The exercise: Emit the data below verbatim, stripping out any pictures. Use JSON: a list with one string for each line that is not empty.

Source data:
=-=-=

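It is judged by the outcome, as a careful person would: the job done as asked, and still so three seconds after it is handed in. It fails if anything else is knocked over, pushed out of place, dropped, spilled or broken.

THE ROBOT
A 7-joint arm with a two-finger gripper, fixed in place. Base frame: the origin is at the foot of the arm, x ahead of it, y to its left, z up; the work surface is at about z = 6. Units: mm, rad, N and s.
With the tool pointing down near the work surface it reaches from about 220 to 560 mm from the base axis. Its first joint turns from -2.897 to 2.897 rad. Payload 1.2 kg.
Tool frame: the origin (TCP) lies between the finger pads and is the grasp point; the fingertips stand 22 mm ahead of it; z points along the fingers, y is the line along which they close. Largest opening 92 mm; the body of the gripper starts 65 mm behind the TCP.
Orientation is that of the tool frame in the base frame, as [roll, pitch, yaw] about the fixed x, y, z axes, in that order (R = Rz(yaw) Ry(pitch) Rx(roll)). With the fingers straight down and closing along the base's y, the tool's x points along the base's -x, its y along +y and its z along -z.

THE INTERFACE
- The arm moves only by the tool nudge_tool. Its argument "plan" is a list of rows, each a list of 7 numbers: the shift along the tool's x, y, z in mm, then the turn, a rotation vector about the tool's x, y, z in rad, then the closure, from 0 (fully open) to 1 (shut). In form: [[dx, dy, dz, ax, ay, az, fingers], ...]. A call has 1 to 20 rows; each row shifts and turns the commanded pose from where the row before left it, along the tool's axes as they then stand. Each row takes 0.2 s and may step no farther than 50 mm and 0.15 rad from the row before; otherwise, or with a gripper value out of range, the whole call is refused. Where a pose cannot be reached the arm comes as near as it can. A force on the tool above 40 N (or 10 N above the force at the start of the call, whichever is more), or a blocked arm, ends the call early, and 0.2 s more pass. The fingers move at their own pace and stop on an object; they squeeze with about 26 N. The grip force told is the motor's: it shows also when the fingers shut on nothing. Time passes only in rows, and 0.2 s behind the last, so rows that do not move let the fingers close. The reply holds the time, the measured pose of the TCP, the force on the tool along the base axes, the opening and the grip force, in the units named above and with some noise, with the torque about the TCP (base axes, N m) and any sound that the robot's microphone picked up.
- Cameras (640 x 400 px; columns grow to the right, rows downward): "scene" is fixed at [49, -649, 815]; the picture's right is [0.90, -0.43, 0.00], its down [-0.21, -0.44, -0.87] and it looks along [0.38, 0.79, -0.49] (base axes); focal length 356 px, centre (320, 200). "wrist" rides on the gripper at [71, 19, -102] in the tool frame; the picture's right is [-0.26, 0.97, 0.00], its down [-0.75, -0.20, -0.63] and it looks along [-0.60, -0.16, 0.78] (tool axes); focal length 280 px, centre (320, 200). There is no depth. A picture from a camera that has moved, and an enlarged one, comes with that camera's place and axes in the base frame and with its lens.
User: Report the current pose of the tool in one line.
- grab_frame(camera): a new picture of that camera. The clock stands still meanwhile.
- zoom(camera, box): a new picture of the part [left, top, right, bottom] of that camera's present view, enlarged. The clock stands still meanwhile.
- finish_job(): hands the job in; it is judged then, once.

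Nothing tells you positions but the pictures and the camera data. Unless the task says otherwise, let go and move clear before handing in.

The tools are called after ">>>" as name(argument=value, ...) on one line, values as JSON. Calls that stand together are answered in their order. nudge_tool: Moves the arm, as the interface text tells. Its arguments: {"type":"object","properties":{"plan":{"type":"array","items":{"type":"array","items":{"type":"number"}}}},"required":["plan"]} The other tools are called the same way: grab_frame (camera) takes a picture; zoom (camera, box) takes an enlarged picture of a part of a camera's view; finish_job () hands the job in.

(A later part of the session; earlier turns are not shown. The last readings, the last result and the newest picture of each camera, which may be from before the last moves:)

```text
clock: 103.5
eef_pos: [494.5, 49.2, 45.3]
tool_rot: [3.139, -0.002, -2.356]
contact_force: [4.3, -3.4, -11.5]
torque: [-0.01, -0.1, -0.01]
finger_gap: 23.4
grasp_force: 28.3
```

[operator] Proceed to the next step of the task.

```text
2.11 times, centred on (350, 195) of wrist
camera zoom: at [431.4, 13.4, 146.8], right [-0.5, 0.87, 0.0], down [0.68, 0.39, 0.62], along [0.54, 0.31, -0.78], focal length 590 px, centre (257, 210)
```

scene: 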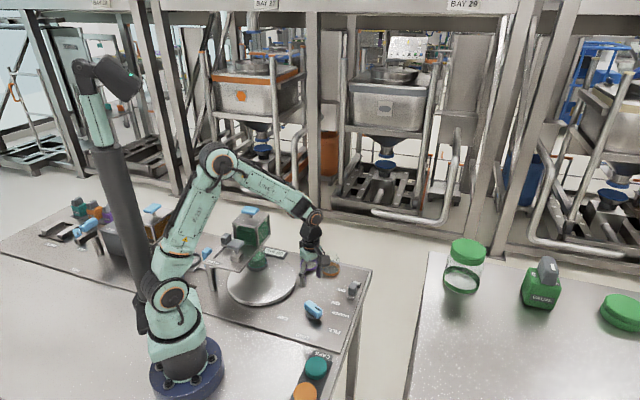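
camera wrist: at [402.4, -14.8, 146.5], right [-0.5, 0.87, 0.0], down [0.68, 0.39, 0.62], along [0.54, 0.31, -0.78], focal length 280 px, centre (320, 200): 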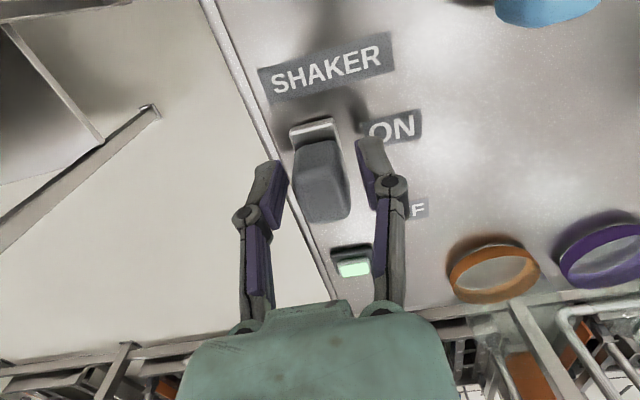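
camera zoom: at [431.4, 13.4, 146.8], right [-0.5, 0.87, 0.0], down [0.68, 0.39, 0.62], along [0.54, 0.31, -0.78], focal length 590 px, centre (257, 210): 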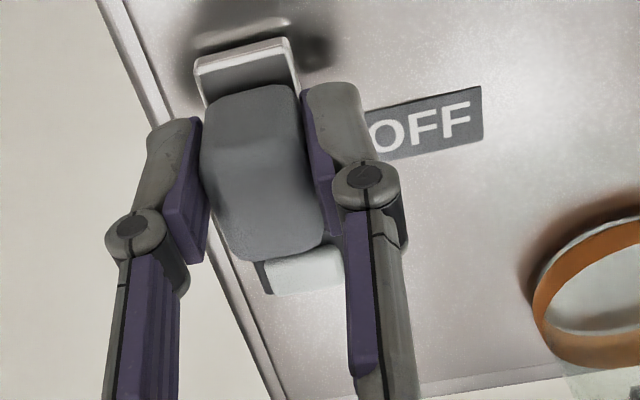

=-=-=

Final result:
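[
  "It is judged by the outcome, as a careful person would: the job done as asked, and still so three seconds after it is handed in. It fails if anything else is knocked over, pushed out of place, dropped, spilled or broken.",
  "THE ROBOT",
  "A 7-joint arm with a two-finger gripper, fixed in place. Base frame: the origin is at the foot of the arm, x ahead of it, y to its left, z up; the work surface is at about z = 6. Units: mm, rad, N and s.",
  "With the tool pointing down near the work surface it reaches from about 220 to 560 mm from the base axis. Its first joint turns from -2.897 to 2.897 rad. Payload 1.2 kg.",
  "Tool frame: the origin (TCP) lies between the finger pads and is the grasp point; the fingertips stand 22 mm ahead of it; z points along the fingers, y is the line along which they close. Largest opening 92 mm; the body of the gripper starts 65 mm behind the TCP.",
  "Orientation is that of the tool frame in the base frame, as [roll, pitch, yaw] about the fixed x, y, z axes, in that order (R = Rz(yaw) Ry(pitch) Rx(roll)). With the fingers straight down and closing along the base's y, the tool's x points along the base's -x, its y along +y and its z along -z.",
  "THE INTERFACE",
  "- The arm moves only by the tool nudge_tool. Its argument \"plan\" is a list of rows, each a list of 7 numbers: the shift along the tool's x, y, z in mm, then the turn, a rotation vector about the tool's x, y, z in rad, then the closure, from 0 (fully open) to 1 (shut). In form: [[dx, dy, dz, ax, ay, az, fingers], ...]. A call has 1 to 20 rows; each row shifts and turns the commanded pose from where the row before left it, along the tool's axes as they then stand. Each row takes 0.2 s and may step no farther than 50 mm and 0.15 rad from the row before; otherwise, or with a gripper value out of range, the whole call is refused. Where a pose cannot be reached the arm comes as near as it can. A force on the tool above 40 N (or 10 N above the force at the start of the call, whichever is more), or a blocked arm, ends the call early, and 0.2 s more pass. The fingers move at their own pace and stop on an object; they squeeze with about 26 N. The grip force told is the motor's: it shows also when the fingers shut on nothing. Time passes only in rows, and 0.2 s behind the last, so rows that do not move let the fingers close. The reply holds the time, the measured pose of the TCP, the force on the tool along the base axes, the opening and the grip force, in the units named above and with some noise, with the torque about the TCP (base axes, N m) and any sound that the robot's microphone picked up.",
  "- Cameras (640 x 400 px; columns grow to the right, rows downward): \"scene\" is fixed at [49, -649, 815]; the picture's right is [0.90, -0.43, 0.00], its down [-0.21, -0.44, -0.87] and it looks along [0.38, 0.79, -0.49] (base axes); focal length 356 px, centre (320, 200). \"wrist\" rides on the gripper at [71, 19, -102] in the tool frame; the picture's right is [-0.26, 0.97, 0.00], its down [-0.75, -0.20, -0.63] and it looks along [-0.60, -0.16, 0.78] (tool axes); focal length 280 px, centre (320, 200). There is no depth. A picture from a camera that has moved, and an enlarged one, comes with that camera's place and axes in the base frame and with its lens.",
  "User: Report the current pose of the tool in one line.",
  "- grab_frame(camera): a new picture of that camera. The clock stands still meanwhile.",
  "- zoom(camera, box): a new picture of the part [left, top, right, bottom] of that camera's present view, enlarged. The clock stands still meanwhile.",
  "- finish_job(): hands the job in; it is judged then, once.",
  "Nothing tells you positions but the pictures and the camera data. Unless the task says otherwise, let go and move clear before handing in.",
  "The tools are called after \">>>\" as name(argument=value, ...) on one line, values as JSON. Calls that stand together are answered in their order. nudge_tool: Moves the arm, as the interface text tells. Its arguments: {\"type\":\"object\",\"properties\":{\"plan\":{\"type\":\"array\",\"items\":{\"type\":\"array\",\"items\":{\"type\":\"number\"}}}},\"required\":[\"plan\"]} The other tools are called the same way: grab_frame (camera) takes a picture; zoom (camera, box) takes an enlarged picture of a part of a camera's view; finish_job () hands the job in.",
  "(A later part of the session; earlier turns are not shown. The last readings, the last result and the newest picture of each camera, which may be from before the last moves:)",
  "```text",
  "clock: 103.5",
  "eef_pos: [494.5, 49.2, 45.3]",
  "tool_rot: [3.139, -0.002, -2.356]",
  "contact_force: [4.3, -3.4, -11.5]",
  "torque: [-0.01, -0.1, -0.01]",
  "finger_gap: 23.4",
  "grasp_force: 28.3",
  "```",
  "[operator] Proceed to the next step of the task.",
  "```text",
  "2.11 times, centred on (350, 195) of wrist",
  "camera zoom: at [431.4, 13.4, 146.8], right [-0.5, 0.87, 0.0], down [0.68, 0.39, 0.62], along [0.54, 0.31, -0.78], focal length 590 px, centre (257, 210)",
  "```",
  "scene: ",
  "camera wrist: at [402.4, -14.8, 146.5], right [-0.5, 0.87, 0.0], down [0.68, 0.39, 0.62], along [0.54, 0.31, -0.78], focal length 280 px, centre (320, 200): ",
  "camera zoom: at [431.4, 13.4, 146.8], right [-0.5, 0.87, 0.0], down [0.68, 0.39, 0.62], along [0.54, 0.31, -0.78], focal length 590 px, centre (257, 210): "
]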